On March 26, 1998, a U.S. State Department spokesman publicly criticized the decision of a court to convict 13 Lao who had participated in a 1-week Bible study session in Vientiane on charges that they were assembling to create social turmoil (a violation of the Penal Code). Three of the 13 prisoners were released for time served. Noting that the conviction cast serious doubt on the protection of religious freedoms in the country, the U.S. spokesman called on the Government to find a means under the law to release the 10 persons remaining in jail. By the end of the period covered by this report, all the remaining prisoners had been released on probation, by decision of the prison authorities.
Embassy representatives have discussed each specific incident included in this report with the Human Rights Unit of the Ministry of Foreign Affairs (MFA). The Ambassador has raised high profile cases with high ranking MFA officials and relevant provincial governors. In addition since November 1998, the Embassy has established an ongoing dialog with the Department of Religious Affairs in the Lao National Front and with other high ranking officials in the National Front.
Embassy representatives have met with all religious leaders in the country.

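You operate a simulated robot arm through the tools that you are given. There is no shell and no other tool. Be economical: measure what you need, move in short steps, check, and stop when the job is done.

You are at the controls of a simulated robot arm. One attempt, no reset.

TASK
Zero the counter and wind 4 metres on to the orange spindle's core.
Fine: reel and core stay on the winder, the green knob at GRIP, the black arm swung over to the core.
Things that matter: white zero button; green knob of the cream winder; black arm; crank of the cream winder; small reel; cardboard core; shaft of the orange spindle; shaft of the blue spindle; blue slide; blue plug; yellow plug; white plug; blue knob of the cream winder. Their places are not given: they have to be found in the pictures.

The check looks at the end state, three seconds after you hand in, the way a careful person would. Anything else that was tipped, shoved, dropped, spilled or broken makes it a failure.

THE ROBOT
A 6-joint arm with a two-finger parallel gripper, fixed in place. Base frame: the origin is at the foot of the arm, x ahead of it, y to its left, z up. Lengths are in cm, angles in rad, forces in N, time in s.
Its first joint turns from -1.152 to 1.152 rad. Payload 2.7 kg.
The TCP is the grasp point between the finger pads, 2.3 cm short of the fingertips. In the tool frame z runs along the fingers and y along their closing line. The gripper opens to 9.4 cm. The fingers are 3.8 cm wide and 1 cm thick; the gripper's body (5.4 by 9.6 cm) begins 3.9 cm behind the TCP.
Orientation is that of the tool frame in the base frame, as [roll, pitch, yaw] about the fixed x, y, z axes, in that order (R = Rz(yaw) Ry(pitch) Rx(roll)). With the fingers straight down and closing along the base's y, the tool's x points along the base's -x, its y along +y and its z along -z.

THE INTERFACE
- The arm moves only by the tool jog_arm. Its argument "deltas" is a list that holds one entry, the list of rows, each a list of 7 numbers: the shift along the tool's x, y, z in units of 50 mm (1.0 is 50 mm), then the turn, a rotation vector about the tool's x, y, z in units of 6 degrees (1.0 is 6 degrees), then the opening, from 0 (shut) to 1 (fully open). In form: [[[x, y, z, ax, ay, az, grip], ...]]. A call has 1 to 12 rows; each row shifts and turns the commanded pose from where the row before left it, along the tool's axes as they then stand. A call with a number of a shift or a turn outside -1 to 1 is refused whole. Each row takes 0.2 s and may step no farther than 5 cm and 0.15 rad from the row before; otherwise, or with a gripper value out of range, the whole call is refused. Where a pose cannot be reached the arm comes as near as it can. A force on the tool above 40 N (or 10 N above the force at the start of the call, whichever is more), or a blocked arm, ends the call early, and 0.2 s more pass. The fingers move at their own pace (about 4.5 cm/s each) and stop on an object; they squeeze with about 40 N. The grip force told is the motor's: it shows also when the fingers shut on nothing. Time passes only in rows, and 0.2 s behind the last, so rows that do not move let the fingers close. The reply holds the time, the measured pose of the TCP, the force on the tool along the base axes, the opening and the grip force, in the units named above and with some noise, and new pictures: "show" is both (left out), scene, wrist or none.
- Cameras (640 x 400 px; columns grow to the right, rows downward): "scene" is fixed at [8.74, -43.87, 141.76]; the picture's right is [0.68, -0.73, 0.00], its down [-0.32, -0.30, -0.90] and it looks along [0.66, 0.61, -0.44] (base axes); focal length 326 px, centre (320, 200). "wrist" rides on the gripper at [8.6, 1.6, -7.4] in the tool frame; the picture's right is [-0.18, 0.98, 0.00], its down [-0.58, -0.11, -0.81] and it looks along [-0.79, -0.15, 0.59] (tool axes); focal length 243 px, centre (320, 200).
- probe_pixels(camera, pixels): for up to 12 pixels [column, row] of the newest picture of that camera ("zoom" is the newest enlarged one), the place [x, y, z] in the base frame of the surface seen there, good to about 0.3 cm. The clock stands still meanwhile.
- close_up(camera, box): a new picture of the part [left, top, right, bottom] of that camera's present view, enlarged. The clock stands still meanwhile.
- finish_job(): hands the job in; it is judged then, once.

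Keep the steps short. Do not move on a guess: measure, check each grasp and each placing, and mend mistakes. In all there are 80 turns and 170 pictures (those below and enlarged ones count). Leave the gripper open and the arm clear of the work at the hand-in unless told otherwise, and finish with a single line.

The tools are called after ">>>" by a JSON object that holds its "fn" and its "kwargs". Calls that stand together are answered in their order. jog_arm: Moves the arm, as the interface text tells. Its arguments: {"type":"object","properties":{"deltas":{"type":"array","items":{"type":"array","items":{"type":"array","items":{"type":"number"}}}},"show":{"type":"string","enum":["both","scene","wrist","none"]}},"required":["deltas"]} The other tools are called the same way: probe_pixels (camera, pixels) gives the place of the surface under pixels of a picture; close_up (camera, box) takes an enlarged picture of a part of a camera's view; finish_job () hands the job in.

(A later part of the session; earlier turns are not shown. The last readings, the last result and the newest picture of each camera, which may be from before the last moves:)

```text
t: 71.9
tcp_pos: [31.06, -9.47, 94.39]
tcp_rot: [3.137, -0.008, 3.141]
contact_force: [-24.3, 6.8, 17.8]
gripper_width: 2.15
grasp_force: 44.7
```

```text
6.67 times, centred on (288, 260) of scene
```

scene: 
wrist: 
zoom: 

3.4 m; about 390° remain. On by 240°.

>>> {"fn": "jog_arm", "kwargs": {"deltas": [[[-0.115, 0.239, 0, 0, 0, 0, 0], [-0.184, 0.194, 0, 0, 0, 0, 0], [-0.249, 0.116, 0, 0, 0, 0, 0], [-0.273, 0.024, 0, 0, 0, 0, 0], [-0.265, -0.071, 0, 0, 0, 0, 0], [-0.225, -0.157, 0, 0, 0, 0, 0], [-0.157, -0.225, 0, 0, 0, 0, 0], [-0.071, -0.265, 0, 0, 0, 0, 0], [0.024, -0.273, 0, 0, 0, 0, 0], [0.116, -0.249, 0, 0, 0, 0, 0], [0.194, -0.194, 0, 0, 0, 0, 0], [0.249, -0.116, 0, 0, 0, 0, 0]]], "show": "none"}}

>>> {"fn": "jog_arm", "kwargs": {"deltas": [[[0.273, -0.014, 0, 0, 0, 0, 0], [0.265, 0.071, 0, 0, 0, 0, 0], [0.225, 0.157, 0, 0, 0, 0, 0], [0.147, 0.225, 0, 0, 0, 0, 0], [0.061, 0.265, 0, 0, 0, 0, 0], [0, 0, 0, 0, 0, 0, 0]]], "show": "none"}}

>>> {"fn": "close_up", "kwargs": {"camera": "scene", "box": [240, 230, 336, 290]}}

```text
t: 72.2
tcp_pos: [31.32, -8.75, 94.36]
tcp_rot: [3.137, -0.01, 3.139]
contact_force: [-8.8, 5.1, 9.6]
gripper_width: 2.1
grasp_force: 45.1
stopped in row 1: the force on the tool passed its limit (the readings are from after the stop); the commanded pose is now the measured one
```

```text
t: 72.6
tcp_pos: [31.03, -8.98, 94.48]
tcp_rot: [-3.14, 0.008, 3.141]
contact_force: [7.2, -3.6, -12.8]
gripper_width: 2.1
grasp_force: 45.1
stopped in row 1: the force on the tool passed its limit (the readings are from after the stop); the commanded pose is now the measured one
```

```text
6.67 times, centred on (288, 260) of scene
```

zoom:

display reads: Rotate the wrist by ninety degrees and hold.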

Embassy officials have promoted actively religious freedom despite an environment that is restricted by the government-owned and government-controlled media.
Dr. Robert A. Seiple, U.S. Ambassador-at-Large for Religious Freedom, visited the country in July 1999. Seiple met with high ranking officials in ministries and offices concerned with administration of religious affairs. He also visited places of worship and met with religious leaders, including the supreme patriarch of the Buddhist hierarchy. Ambassador Seiple stressed to government officials the importance of honoring the universally recognized right to freedom of religion as expressed in the United Nations Declaration of Human Rights. Underlining Ambassador Seiple's public diplomacy mission, the Embassy ensured wide press coverage of the visit by national media, which stated explicitly his intent to discuss the U.S. International Religious Freedom Act.